8) The cabinets themselves
You know how drawers have the sliding mechanism that holds the drawer to the main cabinet section? Well, these cabinets did not have that particular mechanism, it was literally just wood on wood. So if you opened the drawer too much, or if it was too heavy, it would tip forward (I’ve never actually had it fall out completely, the tipping forward was usually the “tip off” to stop haha). The cabinets themselves were painted too, and while they were nice and white from afar, there were some areas (mostly at the sink doors) where the paint was starting to chip away. And guess what, they were a bright red before they were painted white!

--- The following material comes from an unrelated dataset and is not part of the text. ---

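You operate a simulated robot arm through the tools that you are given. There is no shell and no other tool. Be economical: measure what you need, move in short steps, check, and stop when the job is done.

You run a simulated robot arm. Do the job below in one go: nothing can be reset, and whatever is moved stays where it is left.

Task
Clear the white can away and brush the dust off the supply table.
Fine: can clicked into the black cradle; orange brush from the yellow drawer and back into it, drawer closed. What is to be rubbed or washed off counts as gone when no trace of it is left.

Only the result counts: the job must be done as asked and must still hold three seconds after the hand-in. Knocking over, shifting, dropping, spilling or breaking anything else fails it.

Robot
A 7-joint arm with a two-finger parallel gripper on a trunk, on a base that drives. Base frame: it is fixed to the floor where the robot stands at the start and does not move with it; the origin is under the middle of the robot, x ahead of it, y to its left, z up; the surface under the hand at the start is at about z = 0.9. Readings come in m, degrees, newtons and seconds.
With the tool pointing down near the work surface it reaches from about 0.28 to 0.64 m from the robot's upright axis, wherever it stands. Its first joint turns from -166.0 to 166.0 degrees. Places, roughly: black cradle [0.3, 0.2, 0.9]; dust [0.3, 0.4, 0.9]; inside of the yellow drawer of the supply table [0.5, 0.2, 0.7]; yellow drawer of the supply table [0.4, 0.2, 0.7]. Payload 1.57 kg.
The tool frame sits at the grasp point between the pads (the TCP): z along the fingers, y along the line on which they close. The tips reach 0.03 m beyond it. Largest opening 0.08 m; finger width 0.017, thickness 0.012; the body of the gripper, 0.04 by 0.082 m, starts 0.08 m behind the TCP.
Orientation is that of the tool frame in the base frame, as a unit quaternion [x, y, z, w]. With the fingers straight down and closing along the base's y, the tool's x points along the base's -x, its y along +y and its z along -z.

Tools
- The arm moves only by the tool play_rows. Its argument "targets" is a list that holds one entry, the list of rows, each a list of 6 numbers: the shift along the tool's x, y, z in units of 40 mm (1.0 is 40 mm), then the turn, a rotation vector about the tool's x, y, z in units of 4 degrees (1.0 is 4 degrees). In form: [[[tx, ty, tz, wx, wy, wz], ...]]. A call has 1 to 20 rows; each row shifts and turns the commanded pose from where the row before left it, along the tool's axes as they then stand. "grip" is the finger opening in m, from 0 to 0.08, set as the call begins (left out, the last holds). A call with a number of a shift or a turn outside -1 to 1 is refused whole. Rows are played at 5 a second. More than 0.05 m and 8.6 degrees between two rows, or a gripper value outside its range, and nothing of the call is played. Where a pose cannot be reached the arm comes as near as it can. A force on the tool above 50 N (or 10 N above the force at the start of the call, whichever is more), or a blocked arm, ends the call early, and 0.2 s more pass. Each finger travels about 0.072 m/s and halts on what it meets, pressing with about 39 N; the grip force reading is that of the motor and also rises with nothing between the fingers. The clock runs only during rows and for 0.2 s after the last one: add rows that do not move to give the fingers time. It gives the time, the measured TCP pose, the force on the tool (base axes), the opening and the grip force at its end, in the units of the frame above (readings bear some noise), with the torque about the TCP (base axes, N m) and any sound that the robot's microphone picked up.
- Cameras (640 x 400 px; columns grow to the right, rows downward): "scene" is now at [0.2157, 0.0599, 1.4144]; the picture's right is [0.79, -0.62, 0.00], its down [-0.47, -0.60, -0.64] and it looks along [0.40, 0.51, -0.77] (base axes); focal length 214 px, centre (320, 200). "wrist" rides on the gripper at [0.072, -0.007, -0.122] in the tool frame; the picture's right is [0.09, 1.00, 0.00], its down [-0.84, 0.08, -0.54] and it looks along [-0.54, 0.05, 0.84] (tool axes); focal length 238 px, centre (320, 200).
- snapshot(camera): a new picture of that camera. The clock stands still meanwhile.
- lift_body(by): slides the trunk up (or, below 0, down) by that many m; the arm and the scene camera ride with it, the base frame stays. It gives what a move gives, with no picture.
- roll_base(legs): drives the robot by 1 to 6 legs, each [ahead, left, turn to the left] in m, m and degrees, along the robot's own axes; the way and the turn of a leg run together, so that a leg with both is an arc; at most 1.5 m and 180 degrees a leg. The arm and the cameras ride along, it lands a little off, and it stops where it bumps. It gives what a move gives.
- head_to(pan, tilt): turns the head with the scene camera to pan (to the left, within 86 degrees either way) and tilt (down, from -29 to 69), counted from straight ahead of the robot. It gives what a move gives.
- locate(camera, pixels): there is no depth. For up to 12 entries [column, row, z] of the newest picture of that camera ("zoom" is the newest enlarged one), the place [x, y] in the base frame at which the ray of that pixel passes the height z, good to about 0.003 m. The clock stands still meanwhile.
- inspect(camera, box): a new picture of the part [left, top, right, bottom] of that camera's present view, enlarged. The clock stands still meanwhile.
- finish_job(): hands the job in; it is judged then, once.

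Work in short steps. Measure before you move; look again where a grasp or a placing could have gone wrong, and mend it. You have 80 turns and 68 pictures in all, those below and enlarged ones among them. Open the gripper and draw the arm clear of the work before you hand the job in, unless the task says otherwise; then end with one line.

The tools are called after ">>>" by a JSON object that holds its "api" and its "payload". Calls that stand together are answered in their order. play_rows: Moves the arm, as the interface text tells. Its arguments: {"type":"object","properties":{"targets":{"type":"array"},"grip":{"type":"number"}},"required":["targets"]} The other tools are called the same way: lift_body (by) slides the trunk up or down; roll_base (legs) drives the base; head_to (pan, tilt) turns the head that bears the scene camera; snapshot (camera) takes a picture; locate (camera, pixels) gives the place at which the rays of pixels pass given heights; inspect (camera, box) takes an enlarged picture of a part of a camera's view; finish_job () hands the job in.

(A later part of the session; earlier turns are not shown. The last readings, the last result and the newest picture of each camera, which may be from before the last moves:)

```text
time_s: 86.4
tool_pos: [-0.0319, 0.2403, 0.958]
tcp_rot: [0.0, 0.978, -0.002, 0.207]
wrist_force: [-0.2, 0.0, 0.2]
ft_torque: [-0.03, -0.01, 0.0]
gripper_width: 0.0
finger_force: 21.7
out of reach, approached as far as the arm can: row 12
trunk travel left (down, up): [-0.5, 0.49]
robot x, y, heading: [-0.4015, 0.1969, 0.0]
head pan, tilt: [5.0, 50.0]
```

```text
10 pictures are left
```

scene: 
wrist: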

9) A tipping dishwasher as well
As noted in the home inspection, the dishwasher was never actually anchored into the countertop. Well I didn’t think it was that much of an issue until you were loading or unloading it and the weight of the dishes on the door would cause it to tip forward. And this time I actually saw the roll-y dishwasher bottom drawer roll right out of the main dishwasher section onto the door… a few times.
10) The layout
Sure we could have done cosmetic changes and minor updates to the kitchen all we wanted, but the truth of the matter was that the layout was just not working for us. It was a large space that had so much potential, but was being grossly under-utilized. I knew before even moving in that the layout needed a refresh, and 2 years before we ever started the renovation, I had started drawing up plans and thinking of design options.
And there you have it – the top ten reasons why we decided to renovate our kitchen. Making this list at the time helped me focus on what elements I wanted the new kitchen to have, and to prioritize our future design/layout choices too. And of course, it doesn’t hurt to have a running list of actual examples to help any arguments/discussions you may have with potential “idea resisters” – the whole “well I want to redo this room ‘just because'” won’t always cut it!
Never underestimate the power of a well planned list!